By requiring all massage establishments to first get a license, the police are able to conduct background checks on the owners and managers of such establishments to make sure, among other things, they have no history of having employed non-licensed massage therapists, which is a felony in New York. The special permit requirements are intended as an extra layer of protection to allow the public to be heard prior to any licensed massage establishments being allowed to remain open in Greenburgh.
According to adult websites that advertise and “review” so-called “massage parlors” in Westchester, there are at least five such businesses currently operating in Edgemont along Central Avenue.
The massage law, which was enacted on November 9, 2015, was supposed to have gone into effect “within four months” of its having become effective. But Town Attorney Tim Lewis, who opposed enactment of the law, did not prepare until this past summer the application that massage establishments needed to complete to be licensed – even though to prevent that kind of foot-dragging, the application’s exact wording was set forth in the law that was enacted back in November.
Town Supervisor Paul Feiner said the Town would nevertheless start enforcing the law this month, but it’s unclear whether and how that will occur and the five “adult” massage parlors in Edgemont so far show no sign of closing.

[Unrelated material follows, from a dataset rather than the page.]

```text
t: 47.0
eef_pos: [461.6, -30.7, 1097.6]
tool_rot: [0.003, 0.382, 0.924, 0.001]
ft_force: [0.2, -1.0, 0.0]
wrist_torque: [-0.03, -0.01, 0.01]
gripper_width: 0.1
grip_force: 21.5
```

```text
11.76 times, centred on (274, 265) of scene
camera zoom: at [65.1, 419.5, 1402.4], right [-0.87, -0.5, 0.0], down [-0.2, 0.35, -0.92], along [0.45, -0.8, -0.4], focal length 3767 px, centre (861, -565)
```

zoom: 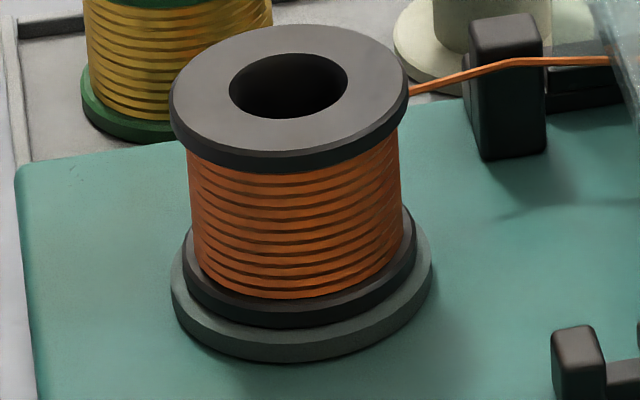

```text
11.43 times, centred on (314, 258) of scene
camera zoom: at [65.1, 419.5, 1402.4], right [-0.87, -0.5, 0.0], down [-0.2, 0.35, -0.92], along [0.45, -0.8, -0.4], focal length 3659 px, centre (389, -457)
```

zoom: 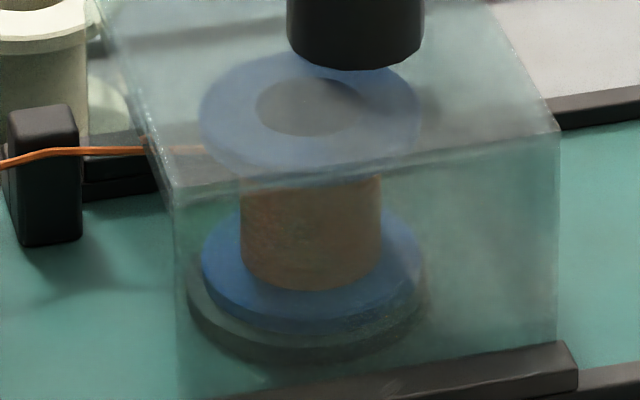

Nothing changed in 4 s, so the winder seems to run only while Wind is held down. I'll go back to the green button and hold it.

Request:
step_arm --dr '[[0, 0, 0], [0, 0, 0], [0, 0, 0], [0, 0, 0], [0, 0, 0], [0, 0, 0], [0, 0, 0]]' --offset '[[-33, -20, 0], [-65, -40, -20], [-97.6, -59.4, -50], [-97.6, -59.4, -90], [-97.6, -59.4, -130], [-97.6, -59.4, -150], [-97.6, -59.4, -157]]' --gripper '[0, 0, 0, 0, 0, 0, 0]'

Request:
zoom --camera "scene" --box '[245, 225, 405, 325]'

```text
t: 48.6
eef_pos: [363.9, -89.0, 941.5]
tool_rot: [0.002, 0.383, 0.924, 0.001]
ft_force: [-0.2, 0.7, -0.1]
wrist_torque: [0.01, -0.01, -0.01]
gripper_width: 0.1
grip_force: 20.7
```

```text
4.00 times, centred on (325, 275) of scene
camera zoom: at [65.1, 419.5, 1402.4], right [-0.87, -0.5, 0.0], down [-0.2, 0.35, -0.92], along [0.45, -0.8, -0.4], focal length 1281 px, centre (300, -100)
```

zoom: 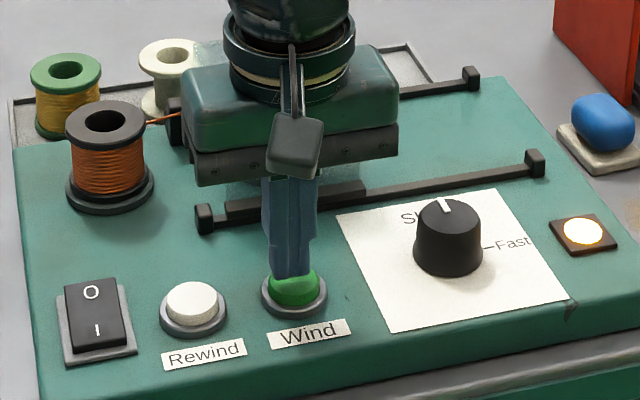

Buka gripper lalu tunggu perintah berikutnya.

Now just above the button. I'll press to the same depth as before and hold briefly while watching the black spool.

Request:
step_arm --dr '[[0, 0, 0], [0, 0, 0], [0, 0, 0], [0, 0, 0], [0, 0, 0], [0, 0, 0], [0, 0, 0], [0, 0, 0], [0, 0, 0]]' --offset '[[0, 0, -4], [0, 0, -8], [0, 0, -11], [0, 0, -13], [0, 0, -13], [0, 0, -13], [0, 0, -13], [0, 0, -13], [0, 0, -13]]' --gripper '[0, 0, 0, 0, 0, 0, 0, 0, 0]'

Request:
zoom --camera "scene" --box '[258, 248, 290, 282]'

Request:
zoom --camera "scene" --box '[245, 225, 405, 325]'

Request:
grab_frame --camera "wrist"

The AMTA had argued that Greenburgh’s massage law was “pre-empted by New York State law” requiring that all massage therapists in New York be licensed. Town Attorney Lewis had made the same argument to justify his refusal to draft the massage law when he was originally asked to do so, which is what prompted Mr. Bernstein to draft it instead.
Once the law was drafted, town officials initially refused to introduced it, which prompted the ECC to publish just as the Town was refusing to act website links featuring scantily clad women announcing that several new massage parlors in Edgemont were celebrating their “grand opening.”
Once the law was introduced, the town attorney’s office tried to kill the measure by successfully lobbying the Town’s Planning Board to seek an opinion from Attorney General Eric Schneiderman as to whether the ECC’s proposal was lawful. The office of the Attorney General rejected the request for any such opinion.
In the meantime, the Planning Board voted to gut the ECC proposal that all massage establishments be licensed, thereby eliminating any provision allowing for police background checks, insisting instead that the Town could lawfully prevent illicit conduct by drafting “special permit” criteria that would bar massage parlors from offering sexual services. The planning board acted following a three-hour televised meeting where its members refused to allow Mr. Bernstein to speak, even though he was the only town resident present in the audience.
Mr. Bernstein told town board members that the planning board’s “revision,” which was prepared with the assistance of the town attorney and its planning commissioner, Garrett Duquesne, was actually intended to kill the law because it is unlawful in New York to use land use restrictions as a means to regulate behavior.
In early fall 2015, the town board introduced a new version of the proposal, with extensive revisions to the Town’s Zoning Code that had been prepared by Town Councilman Francis Sheehan.
The new proposal restored the ECC’s original licensing and special permit criteria that the planning board had rejected, which prompted objections from the planning board, the town attorney’s office, and the AMTA in Albany, which appeared to have been contacted by the town attorney’s office for the purpose of raising objections to the proposed new law.
In dismissing the AMTA’s lawsuit, the court noted that “[t]he new legislation was enacted as a result of extensive public outrage over the town’s prostitution problem.”
“Dismissal of the lawsuit removes the latest excuse town officials have had for not enforcing a law we literally gave them to pass that was intended to give our police the tools they need to deal with a major quality-of-life problem in our very own backyard,” Mr. Bernstein said. “If other neighboring municipalities adopt the same law, we might also succeed in keeping the business of sexual trafficking out of all local shopping centers,” he added.